La vie… Une hésitation…
La vie… une hésitation perpétuelle…
Ce texte d’Erik Orsenna épouse tellement mes idées que je le partage avec grand plaisir pour une réflexion qui peut aller bien plus loin que ces quelques lignes…
“Quand je regarde mes dix doigts, je me désespère : ils ne savent rien faire.
Quand je regarde des céramiques, des hautbois, des éventails, des meubles de pailles, je m’émerveille.
Comment, par quel cheminement de l’habileté, par quel alliage de la tradition et de la création, des êtres humains ont-ils pu mettre au monde ces chefs-d’oeuvre ?
Alors, je me faufile dans les ateliers. Et je ne perds pas une miette de spectacle.
Je vois de la patience, je vois du respect, je vois, surtout peut-être, de l’intimité avec les matières.

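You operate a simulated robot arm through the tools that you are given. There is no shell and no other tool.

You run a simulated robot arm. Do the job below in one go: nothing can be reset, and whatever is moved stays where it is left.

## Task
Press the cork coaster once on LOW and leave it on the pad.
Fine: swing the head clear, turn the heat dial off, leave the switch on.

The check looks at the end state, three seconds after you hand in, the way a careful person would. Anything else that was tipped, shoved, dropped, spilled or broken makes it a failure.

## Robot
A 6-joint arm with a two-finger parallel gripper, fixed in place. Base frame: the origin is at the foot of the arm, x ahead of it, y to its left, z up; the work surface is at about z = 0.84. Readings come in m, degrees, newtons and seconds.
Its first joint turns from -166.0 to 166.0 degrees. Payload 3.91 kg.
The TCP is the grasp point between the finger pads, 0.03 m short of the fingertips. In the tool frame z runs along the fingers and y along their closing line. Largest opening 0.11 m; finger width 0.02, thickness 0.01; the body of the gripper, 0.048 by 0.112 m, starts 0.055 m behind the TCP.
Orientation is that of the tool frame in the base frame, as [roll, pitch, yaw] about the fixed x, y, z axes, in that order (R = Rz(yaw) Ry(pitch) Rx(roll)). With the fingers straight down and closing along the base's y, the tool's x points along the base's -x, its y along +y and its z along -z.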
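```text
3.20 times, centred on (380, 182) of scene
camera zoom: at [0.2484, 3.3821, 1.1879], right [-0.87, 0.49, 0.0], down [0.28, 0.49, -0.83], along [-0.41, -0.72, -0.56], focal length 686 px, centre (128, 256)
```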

Comme si ces gens-là, artistes et artisans d’art, avaient le pouvoir d’ouvrir des portes sur des univers jugés fermés, le pouvoir d’animer l’inanimé et de faire parler le silence des choses. Je vois des tours de main qui sont autant de tours de magie, mais je songe aussi à ces tours de France que font certains compagnons pour apprendre, en rencontrant des maîtres.
L’art n’est pas un métier et pourtant il y a des métiers d’art.
Alors, je m’effraie quand j’entends que certains savoirs se perdent, que certaines transmissions s’arrêtent, faute de jeunes pour continuer et surtout faute de commandes car fautes d’yeux ou d’oreilles pour apprécier. Il me semble alors que le monde rétrécit et s’assèche comme peau de chagrin.
Alors, je reviens vers mes doigts qui ne savent rien faire que se crisper sur un crayon.
Et je leur donne l’ordre à ces doigts inutiles, l’ordre d’écrire que le livre qui va suivre n’est pas seulement un hommage à des “trésors vivants”, comme on dit au Japon ; pas seulement un catalogue des limites du possible ; pas seulement un voyage d’enchantement en enchantement. C’est un cri d’alarme. Dans vingt ans, dans cent ans que restera-t-il de cette excellence qui a quelque chose à voir avec le meilleur de notre pays ?”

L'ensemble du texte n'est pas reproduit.